WHEN WAR COMES HOME

de Silva Wijeyeratne, G. (2008). When War Comes Home. LMD. August 2008. Page133. Volume 15, Issue 1. ISSN 1391-135X.
“There are no naïve solutions anymore – merely a lack of accountability”
I hope I am wrong, but by May 2008, tourism in Sri Lanka could be severely damaged” I said into the microphone of Deepika Shetty, the producer of a television show in Singapore who had now moved onto a printed media role with the Straits Times. I was seated with Deepika and Sanjiva Gautamadasa, our Head of Marketing, in a pleasant courtyard adjoining the Hall de Galle. The Galle Literary Festival was in its second year and it was proving to be a roaring success. So why would I dampen spirits on such a negative note? It was because I always prefer to give an honest answer, even if it is not an answer which is in my best interest. I had been asked the question as during the Galle Literary Festival the government abrogated the ceasefire agreement with the LTTE. I had been puzzled. Why bother to formally abrogate the ceasefire when it no longer existed in reality and the military was seemingly scoring a string of successes backed by air power which had turned the tide in its favour.
It appeared that the reason for a formal abrogation of the ceasefire was to allow the government to have the independent ceasefire monitors removed, presumably to reduce criticisms. You would not have a board of directors voting to have the internal audit department removed to enable them to pursue a more vigorous policy of profit growth through enhanced risk taking without being deflected by internal audit queries. But at a national level, it seems we wanted to intensify the war without fear of criticisms of policy or the inevitable collateral damage.
I had trained as a chartered accountant with my first five years of work experience in auditing financial institutions in London. Even with controls in place, I saw how the city failed to curb Nick Leeson from bankrupting the merchant bank Barings. I did not need a background in human rights to understand how a war waged without fear of criticisms would result in avoidable civilian casualties and generate more volunteers for suicide bombers. In my first ten years in London there was scarcely a week when one of my train journeys was not interrupted by a suspect parcel.
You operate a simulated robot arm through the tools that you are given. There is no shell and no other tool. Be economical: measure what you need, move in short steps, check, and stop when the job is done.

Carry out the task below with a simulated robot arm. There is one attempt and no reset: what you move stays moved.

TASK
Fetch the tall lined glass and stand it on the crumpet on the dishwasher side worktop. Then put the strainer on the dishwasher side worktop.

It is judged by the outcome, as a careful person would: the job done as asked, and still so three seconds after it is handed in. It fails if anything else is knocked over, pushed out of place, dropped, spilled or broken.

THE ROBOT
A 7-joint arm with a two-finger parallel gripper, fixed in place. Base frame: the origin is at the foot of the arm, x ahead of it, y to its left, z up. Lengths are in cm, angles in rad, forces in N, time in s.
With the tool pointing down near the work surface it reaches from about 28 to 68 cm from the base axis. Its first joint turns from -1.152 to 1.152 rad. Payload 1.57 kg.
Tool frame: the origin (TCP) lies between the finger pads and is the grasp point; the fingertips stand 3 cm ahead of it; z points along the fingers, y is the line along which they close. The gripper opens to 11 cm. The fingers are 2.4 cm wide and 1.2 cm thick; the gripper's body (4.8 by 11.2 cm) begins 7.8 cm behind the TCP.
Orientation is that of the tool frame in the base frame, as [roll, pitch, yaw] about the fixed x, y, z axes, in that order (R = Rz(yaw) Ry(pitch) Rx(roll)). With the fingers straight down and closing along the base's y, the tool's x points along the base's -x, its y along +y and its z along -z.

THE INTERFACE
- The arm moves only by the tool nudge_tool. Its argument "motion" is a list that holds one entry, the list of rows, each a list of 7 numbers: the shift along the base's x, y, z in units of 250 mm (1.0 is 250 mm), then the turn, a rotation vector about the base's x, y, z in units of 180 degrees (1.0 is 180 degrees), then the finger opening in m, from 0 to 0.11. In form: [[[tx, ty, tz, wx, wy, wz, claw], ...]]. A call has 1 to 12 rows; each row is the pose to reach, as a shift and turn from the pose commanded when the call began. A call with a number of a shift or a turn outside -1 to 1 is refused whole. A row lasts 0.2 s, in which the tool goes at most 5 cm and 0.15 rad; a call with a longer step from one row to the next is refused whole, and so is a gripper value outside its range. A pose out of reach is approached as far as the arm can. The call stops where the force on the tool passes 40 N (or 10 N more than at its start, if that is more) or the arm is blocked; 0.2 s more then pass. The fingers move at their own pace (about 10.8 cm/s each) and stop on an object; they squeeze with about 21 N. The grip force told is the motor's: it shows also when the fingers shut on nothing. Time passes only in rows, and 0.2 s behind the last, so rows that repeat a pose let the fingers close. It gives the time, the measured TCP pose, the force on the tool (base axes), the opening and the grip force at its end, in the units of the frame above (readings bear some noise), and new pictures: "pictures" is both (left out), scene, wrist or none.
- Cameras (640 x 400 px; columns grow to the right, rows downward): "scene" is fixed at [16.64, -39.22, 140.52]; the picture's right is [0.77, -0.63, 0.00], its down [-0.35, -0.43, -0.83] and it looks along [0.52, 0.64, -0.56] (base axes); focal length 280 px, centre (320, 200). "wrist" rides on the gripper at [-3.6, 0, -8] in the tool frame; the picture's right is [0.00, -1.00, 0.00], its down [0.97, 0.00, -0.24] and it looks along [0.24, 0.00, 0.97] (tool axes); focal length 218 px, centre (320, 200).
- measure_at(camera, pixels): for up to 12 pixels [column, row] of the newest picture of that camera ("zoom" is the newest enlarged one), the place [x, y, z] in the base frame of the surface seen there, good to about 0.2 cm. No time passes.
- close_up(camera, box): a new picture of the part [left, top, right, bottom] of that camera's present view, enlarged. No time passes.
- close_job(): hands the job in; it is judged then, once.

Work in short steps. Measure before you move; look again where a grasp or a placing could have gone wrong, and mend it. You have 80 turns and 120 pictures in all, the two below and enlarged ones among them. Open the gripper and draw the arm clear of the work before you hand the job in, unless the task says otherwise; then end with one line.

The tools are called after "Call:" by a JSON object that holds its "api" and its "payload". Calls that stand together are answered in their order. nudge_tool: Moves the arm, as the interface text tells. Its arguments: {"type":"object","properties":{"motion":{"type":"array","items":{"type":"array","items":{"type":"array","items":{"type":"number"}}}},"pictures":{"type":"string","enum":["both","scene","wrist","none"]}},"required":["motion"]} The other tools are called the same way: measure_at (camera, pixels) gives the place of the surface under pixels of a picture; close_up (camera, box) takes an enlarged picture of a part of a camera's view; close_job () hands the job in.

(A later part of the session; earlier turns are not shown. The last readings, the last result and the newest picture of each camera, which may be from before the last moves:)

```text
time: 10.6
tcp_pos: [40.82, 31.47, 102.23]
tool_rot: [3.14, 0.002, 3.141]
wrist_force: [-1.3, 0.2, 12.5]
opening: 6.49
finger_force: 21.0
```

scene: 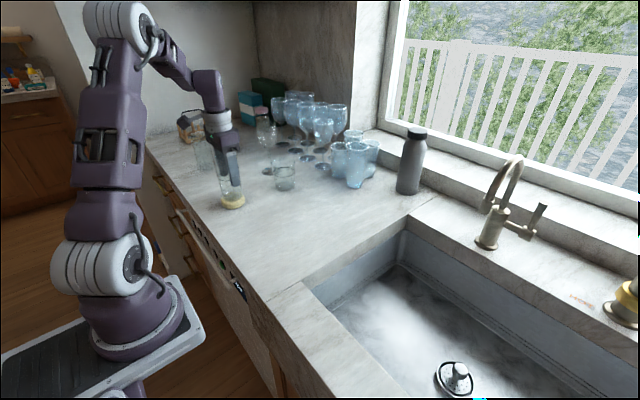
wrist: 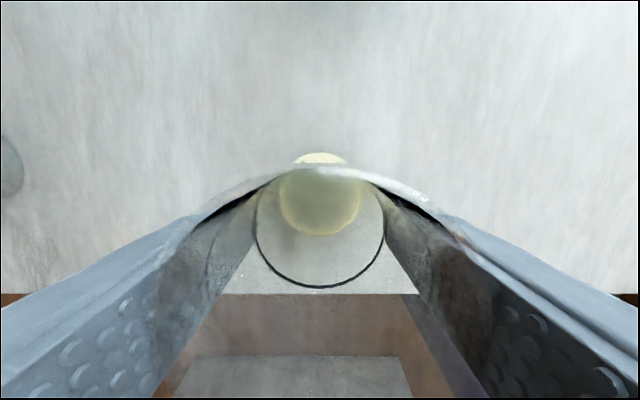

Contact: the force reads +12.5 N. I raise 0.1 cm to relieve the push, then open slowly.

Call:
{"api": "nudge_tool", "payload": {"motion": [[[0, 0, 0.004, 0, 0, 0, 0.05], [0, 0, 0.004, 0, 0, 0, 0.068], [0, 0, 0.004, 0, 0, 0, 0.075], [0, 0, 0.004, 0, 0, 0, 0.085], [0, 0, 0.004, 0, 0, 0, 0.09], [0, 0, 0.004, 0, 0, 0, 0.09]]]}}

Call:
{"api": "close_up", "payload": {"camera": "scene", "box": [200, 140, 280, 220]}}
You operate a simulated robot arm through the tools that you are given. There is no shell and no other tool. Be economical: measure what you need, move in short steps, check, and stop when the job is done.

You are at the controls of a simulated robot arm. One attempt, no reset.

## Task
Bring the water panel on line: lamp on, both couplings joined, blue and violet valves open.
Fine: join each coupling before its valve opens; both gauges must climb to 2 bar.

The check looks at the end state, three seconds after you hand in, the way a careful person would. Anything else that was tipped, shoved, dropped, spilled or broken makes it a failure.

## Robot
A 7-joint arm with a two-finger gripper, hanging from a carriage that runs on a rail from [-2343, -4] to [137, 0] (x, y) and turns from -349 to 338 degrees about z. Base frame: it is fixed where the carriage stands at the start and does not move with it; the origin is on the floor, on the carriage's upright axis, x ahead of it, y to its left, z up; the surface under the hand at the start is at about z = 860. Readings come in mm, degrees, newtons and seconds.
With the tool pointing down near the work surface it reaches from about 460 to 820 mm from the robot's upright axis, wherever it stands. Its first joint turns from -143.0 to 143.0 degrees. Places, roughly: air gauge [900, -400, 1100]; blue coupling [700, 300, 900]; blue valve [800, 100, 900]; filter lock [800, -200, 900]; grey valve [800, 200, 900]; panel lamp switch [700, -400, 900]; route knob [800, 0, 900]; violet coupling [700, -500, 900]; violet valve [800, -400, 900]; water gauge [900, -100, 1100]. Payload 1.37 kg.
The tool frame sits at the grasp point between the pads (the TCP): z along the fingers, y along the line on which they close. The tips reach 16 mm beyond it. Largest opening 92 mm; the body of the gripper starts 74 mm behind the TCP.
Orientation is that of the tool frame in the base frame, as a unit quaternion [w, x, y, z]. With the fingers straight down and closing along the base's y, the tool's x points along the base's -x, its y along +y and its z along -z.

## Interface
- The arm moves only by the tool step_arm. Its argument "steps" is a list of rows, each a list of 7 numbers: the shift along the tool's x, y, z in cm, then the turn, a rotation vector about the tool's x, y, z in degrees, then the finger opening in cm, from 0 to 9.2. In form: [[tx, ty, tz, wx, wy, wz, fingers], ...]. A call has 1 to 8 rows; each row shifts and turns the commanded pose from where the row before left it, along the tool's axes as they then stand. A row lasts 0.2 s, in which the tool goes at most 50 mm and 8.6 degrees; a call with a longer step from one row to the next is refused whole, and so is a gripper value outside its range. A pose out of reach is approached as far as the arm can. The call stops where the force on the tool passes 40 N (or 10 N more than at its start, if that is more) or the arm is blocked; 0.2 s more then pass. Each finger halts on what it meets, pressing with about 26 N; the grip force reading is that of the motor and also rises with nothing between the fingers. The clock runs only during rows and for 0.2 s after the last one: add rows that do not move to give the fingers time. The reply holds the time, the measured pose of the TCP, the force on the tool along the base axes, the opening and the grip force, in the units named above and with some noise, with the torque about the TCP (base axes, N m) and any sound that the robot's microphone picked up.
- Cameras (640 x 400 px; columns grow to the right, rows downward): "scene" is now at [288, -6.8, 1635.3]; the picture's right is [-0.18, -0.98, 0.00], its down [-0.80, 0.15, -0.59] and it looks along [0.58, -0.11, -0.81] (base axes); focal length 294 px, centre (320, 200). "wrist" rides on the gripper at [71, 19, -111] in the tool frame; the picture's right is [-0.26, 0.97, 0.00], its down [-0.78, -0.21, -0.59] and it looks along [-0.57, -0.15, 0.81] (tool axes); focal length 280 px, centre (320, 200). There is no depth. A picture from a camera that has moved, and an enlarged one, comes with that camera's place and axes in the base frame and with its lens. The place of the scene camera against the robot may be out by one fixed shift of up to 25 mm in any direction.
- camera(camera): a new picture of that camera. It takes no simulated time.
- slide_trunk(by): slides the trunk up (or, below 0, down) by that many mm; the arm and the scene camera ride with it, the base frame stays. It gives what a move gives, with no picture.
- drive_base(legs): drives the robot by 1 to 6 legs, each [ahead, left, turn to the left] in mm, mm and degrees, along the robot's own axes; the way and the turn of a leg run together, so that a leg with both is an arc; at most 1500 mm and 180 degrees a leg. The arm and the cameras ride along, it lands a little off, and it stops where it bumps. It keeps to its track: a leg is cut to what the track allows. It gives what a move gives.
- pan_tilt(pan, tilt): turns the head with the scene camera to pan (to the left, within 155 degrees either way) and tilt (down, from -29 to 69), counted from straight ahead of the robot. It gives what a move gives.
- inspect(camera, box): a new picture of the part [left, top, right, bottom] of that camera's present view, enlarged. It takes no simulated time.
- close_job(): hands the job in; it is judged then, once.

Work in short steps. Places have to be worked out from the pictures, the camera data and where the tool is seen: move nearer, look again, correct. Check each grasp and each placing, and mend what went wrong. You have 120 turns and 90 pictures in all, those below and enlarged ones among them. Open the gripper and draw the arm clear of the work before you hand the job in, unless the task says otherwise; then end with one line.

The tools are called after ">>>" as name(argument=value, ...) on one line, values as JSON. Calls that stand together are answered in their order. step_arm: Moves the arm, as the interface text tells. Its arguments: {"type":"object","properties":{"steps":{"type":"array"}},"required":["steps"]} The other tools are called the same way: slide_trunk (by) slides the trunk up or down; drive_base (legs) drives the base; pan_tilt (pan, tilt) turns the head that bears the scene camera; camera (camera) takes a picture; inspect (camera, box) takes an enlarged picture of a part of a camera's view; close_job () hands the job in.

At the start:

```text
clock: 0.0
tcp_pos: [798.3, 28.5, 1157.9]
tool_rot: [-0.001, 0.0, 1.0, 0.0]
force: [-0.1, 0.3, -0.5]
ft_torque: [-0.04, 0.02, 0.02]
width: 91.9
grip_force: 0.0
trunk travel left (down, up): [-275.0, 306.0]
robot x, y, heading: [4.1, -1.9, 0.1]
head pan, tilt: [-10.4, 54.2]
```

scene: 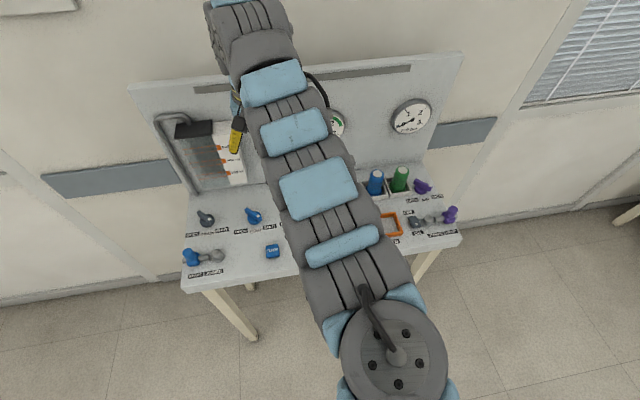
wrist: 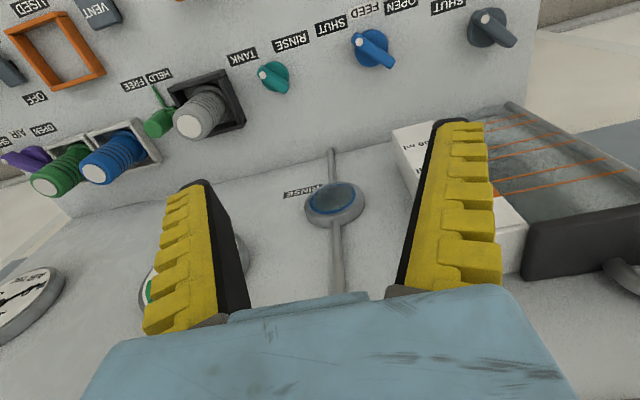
One of the buildings I worked in was rendered inoperable for a few days by a large bomb targeting another building.
In February, I could see the war coming home to Colombo by May or June. Many of my colleagues and friends disagreed. They pointed out the success of the military in preventing bomb attacks in Colombo. A year had passed with just one or two suicide attacks on very senior personnel. I felt that the perceived success was due more because the LTTE had chosen not to engage in a spate of small attacks on civilians. With their backs up against the wall, it would be expected of them to engage in diversionary tactics in the future.
In the last week of May, the war did come to Colombo with intensity. My driver missed the bomb at Lotus Road in Fort by five minutes. But a week later, he was injured slightly on the bomb on the train in Dehiwela. By the first week of June when I am writing this, every few days, I find anxious colleagues checking whether any of their friends or relatives were injured or killed in a bomb explosion. Colombo would mourn the loss of its dead and in the Wanni they in turn mourned the civilians who died in collateral damage.
In June 2008, Deepika was back again to write a story for the Strait Times, on the Buddhist Trail. We had dinner at Tintagel with Sanjiva and Renton de Alwis, the Chairman of the Sri Lanka Tourist Development Authority and Mahika Bartholemeusz the Team Leader for Public Relations. I knew most of the resort hotels were empty and that Lanka Buisiness Online had carried a story of hotels in the South closing down. Deepika did not ask me this time, how tourism was faring. So I kept my mouth firmly shut and listened to Renton and Mahika explaining how Sri Lankan Tourism will be planting ten million trees. A bit of a shame about my accountancy background, a few years of gardening would have been a real help.
This war is too complex for me to even venture into offering naive solutions. However a worry for me is the ever increasing debate in the press that those who question war policy are un-patriotic. On the contrary, being accountable, works well in both war and peace. No less than General Sir Michael Rose, a SAS war hero said that Prime Minister Tony Blair should be impeached for taking Britain to war in Iraq. The freedom to be self-critical allows a tiny nation like Britain to remain as the world’s fourth largest economy. Perhaps there is a lesson to be learnt here for another tiny nation like Sri Lanka. Being open to challenge is not a weakness, it creates an environment for alternatives to be explored or for the same policies to be pursued with more stringent margins of civil safety.